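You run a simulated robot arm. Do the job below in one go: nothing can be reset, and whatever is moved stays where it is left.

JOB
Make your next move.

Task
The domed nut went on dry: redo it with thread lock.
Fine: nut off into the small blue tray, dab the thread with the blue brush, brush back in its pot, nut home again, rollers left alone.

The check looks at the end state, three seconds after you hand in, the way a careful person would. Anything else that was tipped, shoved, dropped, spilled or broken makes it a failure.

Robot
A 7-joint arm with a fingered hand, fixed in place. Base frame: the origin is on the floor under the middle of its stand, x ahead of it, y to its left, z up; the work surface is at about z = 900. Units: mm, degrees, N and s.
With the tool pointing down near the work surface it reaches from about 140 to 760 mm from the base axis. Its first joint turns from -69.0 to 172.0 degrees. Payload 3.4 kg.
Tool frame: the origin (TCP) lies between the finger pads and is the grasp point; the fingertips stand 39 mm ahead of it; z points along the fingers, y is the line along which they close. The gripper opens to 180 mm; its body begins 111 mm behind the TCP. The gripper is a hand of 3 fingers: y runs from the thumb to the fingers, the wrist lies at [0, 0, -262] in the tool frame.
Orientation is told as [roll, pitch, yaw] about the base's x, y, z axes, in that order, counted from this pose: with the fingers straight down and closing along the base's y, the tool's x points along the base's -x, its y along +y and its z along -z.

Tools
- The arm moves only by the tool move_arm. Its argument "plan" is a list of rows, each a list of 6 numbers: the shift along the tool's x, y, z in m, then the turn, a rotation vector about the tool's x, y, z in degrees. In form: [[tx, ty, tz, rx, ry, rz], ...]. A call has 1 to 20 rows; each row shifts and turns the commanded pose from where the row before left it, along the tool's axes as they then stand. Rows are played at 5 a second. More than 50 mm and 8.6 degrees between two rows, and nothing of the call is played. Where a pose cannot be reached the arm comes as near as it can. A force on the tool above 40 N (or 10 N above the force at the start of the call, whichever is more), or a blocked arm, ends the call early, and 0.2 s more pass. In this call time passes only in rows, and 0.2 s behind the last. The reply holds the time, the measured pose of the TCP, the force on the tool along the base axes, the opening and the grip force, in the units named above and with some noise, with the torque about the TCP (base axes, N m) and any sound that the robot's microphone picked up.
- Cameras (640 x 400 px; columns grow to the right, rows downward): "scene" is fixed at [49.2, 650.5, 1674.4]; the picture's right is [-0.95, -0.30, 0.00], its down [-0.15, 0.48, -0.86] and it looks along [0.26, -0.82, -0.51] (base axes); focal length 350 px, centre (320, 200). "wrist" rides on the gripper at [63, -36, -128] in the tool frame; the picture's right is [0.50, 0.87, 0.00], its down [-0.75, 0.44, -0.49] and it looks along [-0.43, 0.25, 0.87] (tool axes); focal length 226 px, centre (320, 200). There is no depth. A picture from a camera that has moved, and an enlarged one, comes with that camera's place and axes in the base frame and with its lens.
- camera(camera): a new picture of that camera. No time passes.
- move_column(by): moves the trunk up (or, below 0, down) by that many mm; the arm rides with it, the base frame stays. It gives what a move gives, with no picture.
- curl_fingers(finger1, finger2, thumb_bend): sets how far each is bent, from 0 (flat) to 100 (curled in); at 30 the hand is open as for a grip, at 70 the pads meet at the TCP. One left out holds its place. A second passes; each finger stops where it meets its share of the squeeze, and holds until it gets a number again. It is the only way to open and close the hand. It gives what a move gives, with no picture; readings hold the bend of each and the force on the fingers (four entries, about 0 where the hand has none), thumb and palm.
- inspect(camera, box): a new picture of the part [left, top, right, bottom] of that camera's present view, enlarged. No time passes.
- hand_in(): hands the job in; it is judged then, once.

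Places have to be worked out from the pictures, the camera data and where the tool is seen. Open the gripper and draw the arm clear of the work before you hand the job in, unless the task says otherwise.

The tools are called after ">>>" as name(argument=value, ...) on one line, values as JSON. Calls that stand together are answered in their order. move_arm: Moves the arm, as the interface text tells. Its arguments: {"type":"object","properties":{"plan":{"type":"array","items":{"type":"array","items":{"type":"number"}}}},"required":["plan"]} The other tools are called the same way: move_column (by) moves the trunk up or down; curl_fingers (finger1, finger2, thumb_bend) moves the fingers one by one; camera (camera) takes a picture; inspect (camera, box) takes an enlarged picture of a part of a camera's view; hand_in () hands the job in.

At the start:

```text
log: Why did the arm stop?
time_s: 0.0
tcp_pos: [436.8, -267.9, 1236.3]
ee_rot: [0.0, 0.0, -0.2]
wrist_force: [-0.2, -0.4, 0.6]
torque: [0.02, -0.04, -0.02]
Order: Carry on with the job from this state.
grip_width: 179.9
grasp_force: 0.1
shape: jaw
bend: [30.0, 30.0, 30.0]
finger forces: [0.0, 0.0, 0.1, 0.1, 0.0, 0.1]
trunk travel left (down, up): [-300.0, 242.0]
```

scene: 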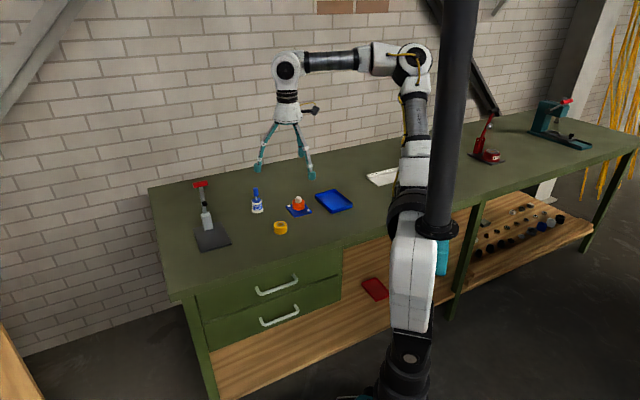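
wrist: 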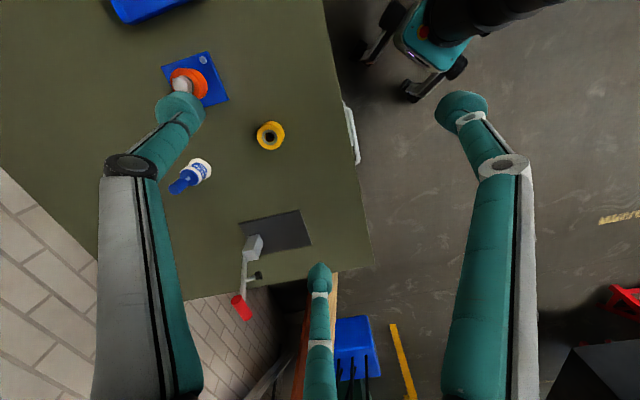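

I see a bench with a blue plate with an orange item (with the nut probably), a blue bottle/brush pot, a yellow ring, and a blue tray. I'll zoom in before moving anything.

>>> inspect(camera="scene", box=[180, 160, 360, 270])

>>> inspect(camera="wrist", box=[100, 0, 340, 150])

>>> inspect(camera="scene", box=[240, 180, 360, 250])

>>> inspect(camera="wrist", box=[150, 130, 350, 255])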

Given exercise: Scan the material and collect every line that contains "state".

Exercise answer:
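The check looks at the end state, three seconds after you hand in, the way a careful person would. Anything else that was tipped, shoved, dropped, spilled or broken makes it a failure.
Order: Carry on with the job from this state.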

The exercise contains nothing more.